Today’s article is for the new traders.

For the old hands, they can do whatever they want.

As the saying goes:

“There are bold traders. And there are old traders. But there are no old bold traders.”

This is to say that if you are too bold, you will not become an old trader.

For the new traders, you want to become an old trader.

To do this, you need to start by trading small.

Trading involves risks.

New traders sometimes underestimate the risks because they do not see what the markets can do.

Trading small helps limit potential losses and protects the trader’s capital.

Indeed, one can not make money when one is trading small.

New traders should be focused on learning first and then making money later.

They should be learning how to not lose money.

The statistics are that the majority of new traders will lose money.

New traders are still learning and familiarizing themselves with trading strategies, market behavior, and the impact of various factors on their trades.

Trading small allows them to gain valuable experience and knowledge without risking large amounts of money.

They can scale up once new traders can make a small, consistent profit.

New traders also underestimate how emotions can affect the trades.

Large trades can induce strong emotions such as fear and greed, leading to irrational decisions and poor trading outcomes.

Trading small helps new traders to manage their emotions better and develop a disciplined approach to trading.

It is less emotional to lose $50 than to lose $500.

New traders sometimes like to ask if they can always get a strategy that they can win.

Or how they can fix a losing trade to get out without a loss.

Old traders know that such a strategy does not exist and that some trades can not be fixed.

Trading requires taking losses.

Trade small enough so that you can take those losses without it affecting you emotionally.

Trading small smooths out the equity curve.

The 2% rule is that no one trade should cause the account to lose more than 2% of its value.

Trading large will cause the account balance to swing up and down a lot.

If one trade can lose 10% of the account balance, that is too much.

Taking five losses in a row (which certainly can happen) would cut the account by half.

The emotional toll on the new trader would likely cause revenge, fear, FOMO, and other psychologically influenced trades.

Getting back to breakeven would require doubling an account (which is already difficult even for experienced traders).

The account is too close to being in danger of complete loss.

No one wants this to happen!

Preserving capital is crucial for new traders.

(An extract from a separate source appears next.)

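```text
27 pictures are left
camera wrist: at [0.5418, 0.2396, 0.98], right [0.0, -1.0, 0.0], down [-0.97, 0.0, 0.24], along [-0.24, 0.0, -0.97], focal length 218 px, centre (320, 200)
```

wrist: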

By trading small, they can avoid significant losses that could deplete their trading accounts quickly.

This allows them to stay in the game longer and build their skills over time.

Mistakes are inevitable for new traders.

Trading small means that when mistakes occur, the financial impact is minimal.

This makes it easier to recover from errors and continue learning.

To stay in the game requires persistence – and a lot of it.

The market will test all of us.

Another aspect crucial to trading success is confidence – but not over-confidence.

Success in trading often comes from building confidence through small, consistent wins. Trading small helps new traders to build confidence gradually as they see positive results from their trades, reinforcing good habits and strategies.

What Do Others Think

Charles Cottle is a former floor trader, options educator, and book writer.

Nicknamed “The Risk Doctor,” this is what he had to say when interview host Tom Nunamaker asked him what advice he would give to new options traders…

“Trade way f***ing too small. Trade really, really, really, really small. Why? Because you’re gonna take some beatings, and you need staying power. And you don’t know enough about the landscape and all the different ways you can screw yourself even when you’re doing everything right.”

If you want to hear his colorful language, scroll to 46 minutes into the YouTube video.

The following week after that YouTube broadcast, Tom interviews another seasoned trader, Mike Schwartz, on Trader’s Tuesday,

And guess what?

About 10 minutes into the video, Schwartz says essentially the same thing:

“The people who struggle the most are the people who are trading too big. So, a mistake is much more costly than if you are trading small, like 1% or 2%. It’s not going to be the end of the world if you make a mistake and you let a trade go beyond where it should.  … Number 1. Trade as small as you can. Number 2. Stick with something.”

Traders trading too big will likely abandon a perfect strategy whenever it hits a drawdown.

They would exclaim, “What? Down $1000. This strategy is no good – causing me to lose too much money.”

When in reality, it may be perfectly normal from time to time for the strategy to lose this amount in percentage terms.

Then, they switch to another strategy.

And, of course, the same thing happens again.

So, they end up unable to find a strategy they can stick to.

Final Thoughts

Maybe you think you are trading small already; trade smaller.

Please don’t underestimate the market, as the market can sometimes surprise us.

Trading small (or even paper trade) provides new traders a safer environment to learn, practice, and refine their trading skills, helping them become more proficient and confident without the risk of substantial financial loss.

We hope you enjoyed this article on why traders should trade small.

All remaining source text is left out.